• **Given problem**
Repeat the listing in full, preserving every character. Format the lines as a JSON array of strings and drop empty lines.
── Source material
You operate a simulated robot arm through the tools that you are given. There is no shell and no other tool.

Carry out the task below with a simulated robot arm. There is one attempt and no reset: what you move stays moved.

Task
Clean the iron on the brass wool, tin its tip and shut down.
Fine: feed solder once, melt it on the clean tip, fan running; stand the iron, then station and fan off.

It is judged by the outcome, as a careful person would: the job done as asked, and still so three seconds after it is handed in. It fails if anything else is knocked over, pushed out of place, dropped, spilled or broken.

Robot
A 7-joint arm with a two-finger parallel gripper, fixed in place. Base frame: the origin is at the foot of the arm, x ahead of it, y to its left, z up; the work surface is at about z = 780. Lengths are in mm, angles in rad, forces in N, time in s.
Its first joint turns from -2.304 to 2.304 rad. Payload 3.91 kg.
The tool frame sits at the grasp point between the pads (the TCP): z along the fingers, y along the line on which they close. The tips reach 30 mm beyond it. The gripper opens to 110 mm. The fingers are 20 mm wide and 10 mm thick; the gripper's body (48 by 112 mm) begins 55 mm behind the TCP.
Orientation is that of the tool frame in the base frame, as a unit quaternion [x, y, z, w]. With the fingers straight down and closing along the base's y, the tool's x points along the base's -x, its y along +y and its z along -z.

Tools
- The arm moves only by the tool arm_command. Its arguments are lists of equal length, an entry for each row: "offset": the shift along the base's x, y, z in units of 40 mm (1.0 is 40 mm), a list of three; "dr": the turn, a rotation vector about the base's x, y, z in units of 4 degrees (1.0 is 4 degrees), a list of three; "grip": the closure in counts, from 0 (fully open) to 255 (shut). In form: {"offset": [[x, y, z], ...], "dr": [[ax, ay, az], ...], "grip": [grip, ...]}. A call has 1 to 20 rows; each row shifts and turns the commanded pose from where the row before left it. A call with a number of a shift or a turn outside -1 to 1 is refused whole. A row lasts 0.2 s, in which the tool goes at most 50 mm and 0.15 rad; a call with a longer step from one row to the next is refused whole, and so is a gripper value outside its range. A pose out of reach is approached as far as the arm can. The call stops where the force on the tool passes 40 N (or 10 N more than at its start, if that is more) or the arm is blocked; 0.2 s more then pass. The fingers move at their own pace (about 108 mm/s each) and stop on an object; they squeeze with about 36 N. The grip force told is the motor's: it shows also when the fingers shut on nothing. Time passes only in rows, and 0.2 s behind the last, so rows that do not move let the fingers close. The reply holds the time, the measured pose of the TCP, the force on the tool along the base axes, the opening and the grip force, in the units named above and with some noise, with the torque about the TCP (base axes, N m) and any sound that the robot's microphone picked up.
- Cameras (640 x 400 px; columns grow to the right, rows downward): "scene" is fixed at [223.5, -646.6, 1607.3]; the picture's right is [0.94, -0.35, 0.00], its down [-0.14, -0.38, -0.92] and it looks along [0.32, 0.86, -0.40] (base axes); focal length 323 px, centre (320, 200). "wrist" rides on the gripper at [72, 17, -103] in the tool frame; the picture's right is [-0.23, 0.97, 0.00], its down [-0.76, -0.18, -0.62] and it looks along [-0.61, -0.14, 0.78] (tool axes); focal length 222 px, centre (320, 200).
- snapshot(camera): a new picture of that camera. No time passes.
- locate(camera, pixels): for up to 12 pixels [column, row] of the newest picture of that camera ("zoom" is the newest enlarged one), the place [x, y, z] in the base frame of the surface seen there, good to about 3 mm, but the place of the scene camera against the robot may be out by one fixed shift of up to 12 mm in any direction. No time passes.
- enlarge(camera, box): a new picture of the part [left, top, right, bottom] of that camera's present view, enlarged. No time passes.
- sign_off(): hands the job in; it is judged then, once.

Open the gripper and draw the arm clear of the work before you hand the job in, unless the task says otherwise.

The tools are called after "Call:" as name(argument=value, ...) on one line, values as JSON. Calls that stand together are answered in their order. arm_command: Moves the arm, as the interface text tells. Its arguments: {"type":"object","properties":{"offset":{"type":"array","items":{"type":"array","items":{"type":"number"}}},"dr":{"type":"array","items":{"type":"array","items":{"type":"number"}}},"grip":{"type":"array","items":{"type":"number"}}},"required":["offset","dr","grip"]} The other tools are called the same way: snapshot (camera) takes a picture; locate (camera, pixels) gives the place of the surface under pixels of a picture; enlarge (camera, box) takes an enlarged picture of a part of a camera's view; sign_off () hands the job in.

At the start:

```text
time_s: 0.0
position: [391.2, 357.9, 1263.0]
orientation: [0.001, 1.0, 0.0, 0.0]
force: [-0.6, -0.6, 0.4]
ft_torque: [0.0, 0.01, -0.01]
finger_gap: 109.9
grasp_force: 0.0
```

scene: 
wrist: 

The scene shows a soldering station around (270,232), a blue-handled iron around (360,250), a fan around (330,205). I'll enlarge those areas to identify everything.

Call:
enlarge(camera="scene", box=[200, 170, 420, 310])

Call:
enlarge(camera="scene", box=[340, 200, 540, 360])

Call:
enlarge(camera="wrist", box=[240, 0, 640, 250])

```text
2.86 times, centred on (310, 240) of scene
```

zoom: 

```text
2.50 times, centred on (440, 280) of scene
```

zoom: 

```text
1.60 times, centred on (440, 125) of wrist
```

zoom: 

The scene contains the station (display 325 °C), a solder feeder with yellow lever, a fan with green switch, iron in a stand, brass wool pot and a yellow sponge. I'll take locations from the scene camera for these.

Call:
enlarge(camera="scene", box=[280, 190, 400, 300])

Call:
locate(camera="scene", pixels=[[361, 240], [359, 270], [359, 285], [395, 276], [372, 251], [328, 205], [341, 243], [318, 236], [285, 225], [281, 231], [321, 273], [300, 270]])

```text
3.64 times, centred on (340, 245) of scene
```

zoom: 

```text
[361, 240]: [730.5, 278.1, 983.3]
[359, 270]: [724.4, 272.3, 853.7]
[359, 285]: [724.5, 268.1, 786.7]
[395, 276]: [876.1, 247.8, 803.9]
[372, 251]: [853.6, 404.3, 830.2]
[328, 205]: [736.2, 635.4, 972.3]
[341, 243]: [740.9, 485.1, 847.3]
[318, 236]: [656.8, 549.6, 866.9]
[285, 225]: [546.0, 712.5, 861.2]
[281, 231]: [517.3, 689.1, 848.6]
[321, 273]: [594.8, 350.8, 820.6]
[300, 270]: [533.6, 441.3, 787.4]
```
────
• **Reply**
[
  "You operate a simulated robot arm through the tools that you are given. There is no shell and no other tool.",
  "Carry out the task below with a simulated robot arm. There is one attempt and no reset: what you move stays moved.",
  "Task",
  "Clean the iron on the brass wool, tin its tip and shut down.",
  "Fine: feed solder once, melt it on the clean tip, fan running; stand the iron, then station and fan off.",
  "It is judged by the outcome, as a careful person would: the job done as asked, and still so three seconds after it is handed in. It fails if anything else is knocked over, pushed out of place, dropped, spilled or broken.",
  "Robot",
  "A 7-joint arm with a two-finger parallel gripper, fixed in place. Base frame: the origin is at the foot of the arm, x ahead of it, y to its left, z up; the work surface is at about z = 780. Lengths are in mm, angles in rad, forces in N, time in s.",
  "Its first joint turns from -2.304 to 2.304 rad. Payload 3.91 kg.",
  "The tool frame sits at the grasp point between the pads (the TCP): z along the fingers, y along the line on which they close. The tips reach 30 mm beyond it. The gripper opens to 110 mm. The fingers are 20 mm wide and 10 mm thick; the gripper's body (48 by 112 mm) begins 55 mm behind the TCP.",
  "Orientation is that of the tool frame in the base frame, as a unit quaternion [x, y, z, w]. With the fingers straight down and closing along the base's y, the tool's x points along the base's -x, its y along +y and its z along -z.",
  "Tools",
  "- The arm moves only by the tool arm_command. Its arguments are lists of equal length, an entry for each row: \"offset\": the shift along the base's x, y, z in units of 40 mm (1.0 is 40 mm), a list of three; \"dr\": the turn, a rotation vector about the base's x, y, z in units of 4 degrees (1.0 is 4 degrees), a list of three; \"grip\": the closure in counts, from 0 (fully open) to 255 (shut). In form: {\"offset\": [[x, y, z], ...], \"dr\": [[ax, ay, az], ...], \"grip\": [grip, ...]}. A call has 1 to 20 rows; each row shifts and turns the commanded pose from where the row before left it. A call with a number of a shift or a turn outside -1 to 1 is refused whole. A row lasts 0.2 s, in which the tool goes at most 50 mm and 0.15 rad; a call with a longer step from one row to the next is refused whole, and so is a gripper value outside its range. A pose out of reach is approached as far as the arm can. The call stops where the force on the tool passes 40 N (or 10 N more than at its start, if that is more) or the arm is blocked; 0.2 s more then pass. The fingers move at their own pace (about 108 mm/s each) and stop on an object; they squeeze with about 36 N. The grip force told is the motor's: it shows also when the fingers shut on nothing. Time passes only in rows, and 0.2 s behind the last, so rows that do not move let the fingers close. The reply holds the time, the measured pose of the TCP, the force on the tool along the base axes, the opening and the grip force, in the units named above and with some noise, with the torque about the TCP (base axes, N m) and any sound that the robot's microphone picked up.",
  "- Cameras (640 x 400 px; columns grow to the right, rows downward): \"scene\" is fixed at [223.5, -646.6, 1607.3]; the picture's right is [0.94, -0.35, 0.00], its down [-0.14, -0.38, -0.92] and it looks along [0.32, 0.86, -0.40] (base axes); focal length 323 px, centre (320, 200). \"wrist\" rides on the gripper at [72, 17, -103] in the tool frame; the picture's right is [-0.23, 0.97, 0.00], its down [-0.76, -0.18, -0.62] and it looks along [-0.61, -0.14, 0.78] (tool axes); focal length 222 px, centre (320, 200).",
  "- snapshot(camera): a new picture of that camera. No time passes.",
  "- locate(camera, pixels): for up to 12 pixels [column, row] of the newest picture of that camera (\"zoom\" is the newest enlarged one), the place [x, y, z] in the base frame of the surface seen there, good to about 3 mm, but the place of the scene camera against the robot may be out by one fixed shift of up to 12 mm in any direction. No time passes.",
  "- enlarge(camera, box): a new picture of the part [left, top, right, bottom] of that camera's present view, enlarged. No time passes.",
  "- sign_off(): hands the job in; it is judged then, once.",
  "Open the gripper and draw the arm clear of the work before you hand the job in, unless the task says otherwise.",
  "The tools are called after \"Call:\" as name(argument=value, ...) on one line, values as JSON. Calls that stand together are answered in their order. arm_command: Moves the arm, as the interface text tells. Its arguments: {\"type\":\"object\",\"properties\":{\"offset\":{\"type\":\"array\",\"items\":{\"type\":\"array\",\"items\":{\"type\":\"number\"}}},\"dr\":{\"type\":\"array\",\"items\":{\"type\":\"array\",\"items\":{\"type\":\"number\"}}},\"grip\":{\"type\":\"array\",\"items\":{\"type\":\"number\"}}},\"required\":[\"offset\",\"dr\",\"grip\"]} The other tools are called the same way: snapshot (camera) takes a picture; locate (camera, pixels) gives the place of the surface under pixels of a picture; enlarge (camera, box) takes an enlarged picture of a part of a camera's view; sign_off () hands the job in.",
  "At the start:",
  "```text",
  "time_s: 0.0",
  "position: [391.2, 357.9, 1263.0]",
  "orientation: [0.001, 1.0, 0.0, 0.0]",
  "force: [-0.6, -0.6, 0.4]",
  "ft_torque: [0.0, 0.01, -0.01]",
  "finger_gap: 109.9",
  "grasp_force: 0.0",
  "```",
  "scene: ",
  "wrist: ",
  "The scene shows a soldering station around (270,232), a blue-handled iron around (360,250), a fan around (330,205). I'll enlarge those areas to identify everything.",
  "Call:",
  "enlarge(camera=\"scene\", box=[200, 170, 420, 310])",
  "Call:",
  "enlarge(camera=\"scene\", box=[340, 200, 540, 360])",
  "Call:",
  "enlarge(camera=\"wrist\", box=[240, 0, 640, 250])",
  "```text",
  "2.86 times, centred on (310, 240) of scene",
  "```",
  "zoom: ",
  "```text",
  "2.50 times, centred on (440, 280) of scene",
  "```",
  "zoom: ",
  "```text",
  "1.60 times, centred on (440, 125) of wrist",
  "```",
  "zoom: ",
  "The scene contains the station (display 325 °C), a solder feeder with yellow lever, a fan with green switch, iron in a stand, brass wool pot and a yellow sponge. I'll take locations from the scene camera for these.",
  "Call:",
  "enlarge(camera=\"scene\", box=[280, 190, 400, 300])",
  "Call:",
  "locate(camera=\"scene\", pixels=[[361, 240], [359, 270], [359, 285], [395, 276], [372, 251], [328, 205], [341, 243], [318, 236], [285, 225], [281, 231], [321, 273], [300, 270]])",
  "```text",
  "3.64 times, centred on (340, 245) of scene",
  "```",
  "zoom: ",
  "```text",
  "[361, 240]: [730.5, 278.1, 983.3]",
  "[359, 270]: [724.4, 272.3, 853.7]",
  "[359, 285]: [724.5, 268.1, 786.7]",
  "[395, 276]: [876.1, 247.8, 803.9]",
  "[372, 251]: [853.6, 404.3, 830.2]",
  "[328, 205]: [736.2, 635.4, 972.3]",
  "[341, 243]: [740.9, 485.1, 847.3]",
  "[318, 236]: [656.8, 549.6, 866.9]",
  "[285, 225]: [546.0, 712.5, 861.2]",
  "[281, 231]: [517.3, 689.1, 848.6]",
  "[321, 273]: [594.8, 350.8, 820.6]",
  "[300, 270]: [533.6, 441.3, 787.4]",
  "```"
]